The British tradition, on the contrary, beginning with Smith himself, was Calvinist, and reflected the Calvinist emphasis on hard work and labor toil as not only good but a great good in itself, whereas consumer enjoyment is at best a necessary evil, a mere requisite to continuing labor and production.
On reading Kauder, I considered this view a challenging insight, but essentially an unproven speculation. However, as I continued studying economic thought and embarked on writing these volumes, I concluded that Kauder was being confirmed many times over. Even though Smith was a ‘moderate’ Calvinist, he was a staunch one nevertheless, and I came to the conclusion that the Calvinist emphasis could account, for example, for Smith’s otherwise puzzling championing of usury laws, as well as his shift in emphasis from the capricious, luxury-loving consumer as the determinant of value, to the virtuous laborer embedding his hours of toil into the value of his material product.
But if Smith could be accounted for by Calvinism, what of the Spanish-Portuguese Jew-turned-Quaker, David Ricardo, surely no Calvinist? Here it seems to me that recent research into the dominant role of James Mill as mentor of Ricardo and major founder of the “Ricardian system” comes strongly into play. For Mill was a Scotsman ordained as a Presbyterian minister and steeped in Calvinism; the fact that, later in life, Mill moved to London and became an agnostic had no effect on the Calvinist nature of Mill’s basic attitudes toward life and the world. Mill’s enormous evangelical energy, his crusading for social betterment, and his devotion to labor toil (as well as the cognate Calvinist virtue of thrift) reflected his lifelong Calvinist world-outlook. John Stuart Mill’s resurrection of Ricardianism may be interpreted as his filiopietist devotion to the memory of his dominant father, and Alfred Marshall’s trivialization of Austrian insights into his own neo-Ricardian schema also came from a highly moralistic and evangelical neo-Calvinist.
Conversely, it is no accident that the Austrian School, the major challenge to the Smith-Ricardo vision, arose in a country that was not only solidly Catholic, but whose values and attitudes were still heavily influenced by Aristotelian and Thomist thought. The German precursors of the Austrian School flourished, not in Protestant and anti-Catholic Prussia, but in those German states that were either Catholic or were politically allied to Austria rather than Prussia.
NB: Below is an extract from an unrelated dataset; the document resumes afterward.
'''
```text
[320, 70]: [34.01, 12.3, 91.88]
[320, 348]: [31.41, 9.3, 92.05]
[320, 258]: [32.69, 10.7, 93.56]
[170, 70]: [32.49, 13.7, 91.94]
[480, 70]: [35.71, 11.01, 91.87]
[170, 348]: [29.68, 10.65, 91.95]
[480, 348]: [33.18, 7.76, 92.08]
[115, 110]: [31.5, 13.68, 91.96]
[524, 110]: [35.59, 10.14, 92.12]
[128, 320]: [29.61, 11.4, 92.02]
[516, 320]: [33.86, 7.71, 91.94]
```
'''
The result of these researches was my growing conviction that leaving out religious outlook, as well as social and political philosophy, would disastrously skew any picture of the history of economic thought. This is fairly obvious for the centuries before the nineteenth, but it is true for that century as well, even as the technical apparatus takes on more of a life of its own.
In consequence of these insights, these volumes are very different from the norm, and not just in presenting an Austrian rather than a neoclassical or institutionalist perspective.
The entire work is much longer than most since it insists on bringing in all the “lesser” figures and their interactions as well as emphasizing the importance of their religious and social philosophies as well as their narrower, strictly “economic” views. But I would hope that the length and inclusion of other elements does not make this work less readable. On the contrary, history necessarily means narrative, discussion of real persons as well as their abstract theories, and includes triumphs, tragedies, and conflicts, conflicts which are often moral as well as purely theoretical. Hence, I hope that, for the reader, the unwonted length will be offset by the inclusion of far more human drama than is usually offered in histories of economic thought.
- 1Joseph Schumpeter’s valuable and monumental History of Economic Analysis (New York: Oxford University Press, 1954), has sometimes been referred to as ‘Austrian’. But while Schumpeter was raised in Austria and studied under the great Austrian Böhm-Bawerk, he himself was a dedicated Walrasian, and his History was, in addition, eclectic and idiosyncratic.
- 2For an explanation of the three leading Austrian paradigms at the present time, see Murray N. Rothbard, The Present State of Austrian Economics (Auburn, Ala.: Ludwig von Mises Institute, 1992).
- 3When the present author was preparing for his doctoral orals at Columbia University, he had the venerable John Maurice Clark as examiner in the history of economic thought. When he asked Clark whether he should read Jevons, Clark replied, in some surprise: “What’s the point? The good in Jevons is all in Marshall.”
- 4Joseph Dorfman, The Economic Mind in American Civilization (5 vols, New York: Viking Press, 1946-59); Quentin Skinner, The Foundations of Modern Political Thought (2 vols, Cambridge: Cambridge University Press, 1978).
- 5Thomas S. Kuhn, The Structure of Scientific Revolutions (1962, 2nd ed., Chicago: University of Chicago Press, 1970).
- 6The attention devoted in recent years to a brilliant critique of neoclassical formalism as totally dependent on obsolete mid-nineteenth-century mechanics is a welcome sign of this recent change of attitude. See Philip Mirowski, More Heat than Light (Cambridge: Cambridge University Press, 1989).
- 7At the present time, when English has become the European lingua franca, and most European journals publish articles in English, this bather has been minimized.